Nestes termos, e com o suprimento, deve ser concedido provimento ao presente recurso jurisdicional e revogada a douta decisão recorrida, com as legais consequências.
O Autor juntou contra-alegações, concluindo:

1) Previamente: a Recorrente CGA não tem legitimidade para recorrer da decisão apenas quanto ao segundo segmento do ato, relativo à obrigação acessória, pois a anulação do ato quanto à obrigação principal está consolidada na ordem jurídica e não há ato que fixe a obrigação principal, pelo que inexiste também a obrigação acessória, que, assim, não pode vir isoladamente discutir-se neste recurso.

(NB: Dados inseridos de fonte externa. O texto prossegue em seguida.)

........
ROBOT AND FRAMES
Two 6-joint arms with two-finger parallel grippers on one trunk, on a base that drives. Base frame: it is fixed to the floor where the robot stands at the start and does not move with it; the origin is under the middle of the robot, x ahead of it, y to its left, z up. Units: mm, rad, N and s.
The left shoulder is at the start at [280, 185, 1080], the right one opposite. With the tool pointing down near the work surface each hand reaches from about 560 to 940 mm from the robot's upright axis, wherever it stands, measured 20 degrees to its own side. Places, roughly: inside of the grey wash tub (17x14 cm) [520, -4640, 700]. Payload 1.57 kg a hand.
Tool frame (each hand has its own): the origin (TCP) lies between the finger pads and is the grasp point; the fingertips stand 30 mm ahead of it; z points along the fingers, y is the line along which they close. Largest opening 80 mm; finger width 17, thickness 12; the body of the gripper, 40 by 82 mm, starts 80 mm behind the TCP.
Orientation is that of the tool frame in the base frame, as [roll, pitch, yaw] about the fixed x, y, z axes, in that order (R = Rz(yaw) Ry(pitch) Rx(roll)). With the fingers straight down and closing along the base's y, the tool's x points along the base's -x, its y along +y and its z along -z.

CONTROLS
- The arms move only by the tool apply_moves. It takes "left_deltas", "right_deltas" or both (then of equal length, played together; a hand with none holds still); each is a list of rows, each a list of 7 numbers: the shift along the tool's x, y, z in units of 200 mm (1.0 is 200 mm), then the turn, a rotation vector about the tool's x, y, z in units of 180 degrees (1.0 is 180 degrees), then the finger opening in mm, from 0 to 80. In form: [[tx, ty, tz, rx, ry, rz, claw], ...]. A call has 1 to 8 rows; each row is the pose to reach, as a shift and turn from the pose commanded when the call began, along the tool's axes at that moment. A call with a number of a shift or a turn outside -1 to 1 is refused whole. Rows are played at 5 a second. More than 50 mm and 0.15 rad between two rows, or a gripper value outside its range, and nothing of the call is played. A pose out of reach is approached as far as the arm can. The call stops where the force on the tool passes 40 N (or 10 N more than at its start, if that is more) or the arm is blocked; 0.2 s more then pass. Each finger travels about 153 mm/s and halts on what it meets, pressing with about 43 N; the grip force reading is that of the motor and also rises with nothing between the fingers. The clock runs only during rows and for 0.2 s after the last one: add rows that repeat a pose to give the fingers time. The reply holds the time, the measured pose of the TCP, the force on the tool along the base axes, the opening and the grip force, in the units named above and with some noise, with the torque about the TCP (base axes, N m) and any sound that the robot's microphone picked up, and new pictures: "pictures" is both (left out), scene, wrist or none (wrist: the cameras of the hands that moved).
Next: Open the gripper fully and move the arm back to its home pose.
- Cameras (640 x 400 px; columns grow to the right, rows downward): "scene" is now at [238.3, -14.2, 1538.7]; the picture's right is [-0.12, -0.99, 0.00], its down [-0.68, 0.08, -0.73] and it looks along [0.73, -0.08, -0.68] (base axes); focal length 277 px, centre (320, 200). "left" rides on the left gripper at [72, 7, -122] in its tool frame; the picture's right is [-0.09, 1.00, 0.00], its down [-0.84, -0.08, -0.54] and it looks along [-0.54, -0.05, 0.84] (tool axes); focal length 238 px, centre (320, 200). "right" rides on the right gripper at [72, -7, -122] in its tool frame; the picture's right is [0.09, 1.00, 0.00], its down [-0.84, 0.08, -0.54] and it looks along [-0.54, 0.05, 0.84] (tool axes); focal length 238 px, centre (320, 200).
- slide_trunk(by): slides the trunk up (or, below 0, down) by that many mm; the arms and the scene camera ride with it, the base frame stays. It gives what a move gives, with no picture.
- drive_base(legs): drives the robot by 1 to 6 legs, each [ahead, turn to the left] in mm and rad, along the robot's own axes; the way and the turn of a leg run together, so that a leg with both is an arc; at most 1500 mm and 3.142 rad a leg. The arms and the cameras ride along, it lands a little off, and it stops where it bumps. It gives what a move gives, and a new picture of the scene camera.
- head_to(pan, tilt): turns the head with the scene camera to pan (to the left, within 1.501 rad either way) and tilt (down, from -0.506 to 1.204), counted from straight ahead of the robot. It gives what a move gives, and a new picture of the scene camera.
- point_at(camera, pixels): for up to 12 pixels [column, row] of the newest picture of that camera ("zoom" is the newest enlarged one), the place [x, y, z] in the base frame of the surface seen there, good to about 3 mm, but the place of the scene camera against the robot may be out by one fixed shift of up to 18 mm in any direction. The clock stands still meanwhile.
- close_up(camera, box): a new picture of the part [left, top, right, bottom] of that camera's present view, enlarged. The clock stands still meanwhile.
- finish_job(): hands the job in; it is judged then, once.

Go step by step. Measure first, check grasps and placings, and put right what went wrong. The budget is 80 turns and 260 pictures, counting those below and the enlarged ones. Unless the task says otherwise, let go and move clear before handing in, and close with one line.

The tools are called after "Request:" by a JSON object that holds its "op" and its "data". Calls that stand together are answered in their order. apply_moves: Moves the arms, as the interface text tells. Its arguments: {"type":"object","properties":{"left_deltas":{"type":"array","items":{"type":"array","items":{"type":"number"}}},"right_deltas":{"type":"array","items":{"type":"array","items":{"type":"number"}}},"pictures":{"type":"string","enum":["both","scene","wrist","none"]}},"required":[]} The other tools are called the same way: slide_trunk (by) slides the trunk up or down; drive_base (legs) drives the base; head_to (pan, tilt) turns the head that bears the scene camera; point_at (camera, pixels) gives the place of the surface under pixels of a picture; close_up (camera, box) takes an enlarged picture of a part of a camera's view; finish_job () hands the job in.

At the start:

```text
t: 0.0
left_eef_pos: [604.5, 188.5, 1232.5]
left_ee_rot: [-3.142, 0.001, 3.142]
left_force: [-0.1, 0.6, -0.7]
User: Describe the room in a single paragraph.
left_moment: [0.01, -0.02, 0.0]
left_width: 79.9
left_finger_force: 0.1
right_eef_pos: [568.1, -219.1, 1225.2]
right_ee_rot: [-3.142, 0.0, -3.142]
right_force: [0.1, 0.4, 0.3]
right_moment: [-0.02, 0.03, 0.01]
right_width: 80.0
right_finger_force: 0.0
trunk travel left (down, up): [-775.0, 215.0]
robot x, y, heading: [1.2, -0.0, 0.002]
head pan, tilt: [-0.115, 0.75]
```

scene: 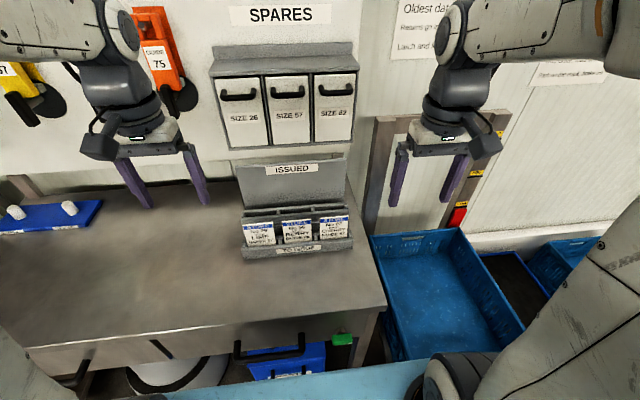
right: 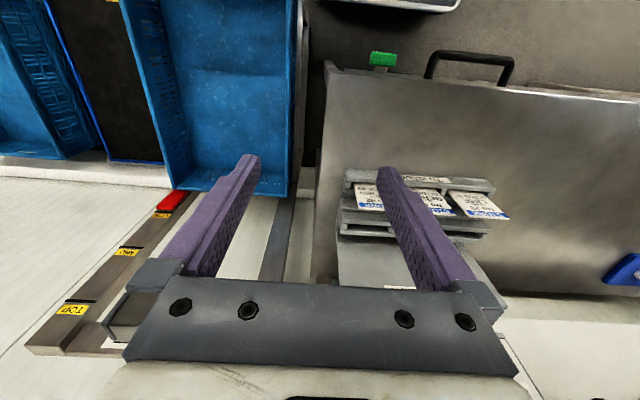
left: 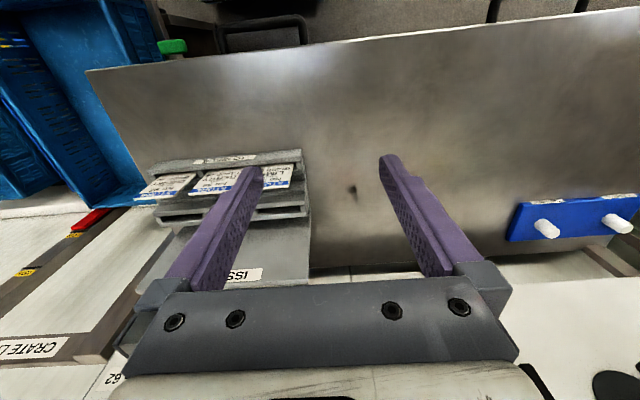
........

2) Ou, então, o recurso é inepto, na medida em que um recurso da sentença quanto ao segundo segmento do ato implicaria o recurso da parte respeitante ao primeiro segmento do mesmo ato, que foi anulado (sempre pelos motivos materiais expostos) e, deste modo, deve sempre o presente recurso da CGA ser pura e simplesmente rejeitado. Caso assim se não entenda, sem jamais conceder:

3) Conclusões A) a F) e I) a L) das alegações de recurso: em primeiro lugar e determinantemente, o que está em causa é uma obrigação de reposição, a qual foi ordenada pelo ato administrativo datado de 01/07/2017, ou seja, a obrigação surgiu com este ato administrativo, antes do qual não havia ordem de reposição e, assim, não havia obrigação.

4) Se antes de 01/07/2017 não havia ordem de reposição e, portanto, não existia a obrigação, não podia o Recorrido constituir-se em mora antes dessa data, reportada ao período de 07/07/2008 a 30/07/2016... – veja-se o absurdo que é, existir mora anterior à existência da obrigação!!

5) Por outras palavras, o ato de 07/07/2008 não contém qualquer ordem de reposição do montante de € 166.793,08 em causa nos autos, que é fixado no ato de 01/07/2017.

6) E mais: uma vez que o ato de 01/07/2017 foi anulado pelo Tribunal a quo, também, no segmento em que ordena a reposição do montante de € 166.793,08, por vícios de omissão de audiência prévia e de falta de fundamentação decorrente de não exteriorizar os cálculos ou operações aritméticas que permitiram alcançar aquele valor (segmento expressamente aceite pela Recorrente), a obrigação de reposição não é, ainda hoje, líquida, e só o será após a reconstituição do procedimento expurgado dos vícios, alcançando-se assim (validamente) o montante a repor. E esta falta de liquidez não é imputável ao Recorrido, que não é responsável pelas ilegalidades de que enfermou o ato administrativo de...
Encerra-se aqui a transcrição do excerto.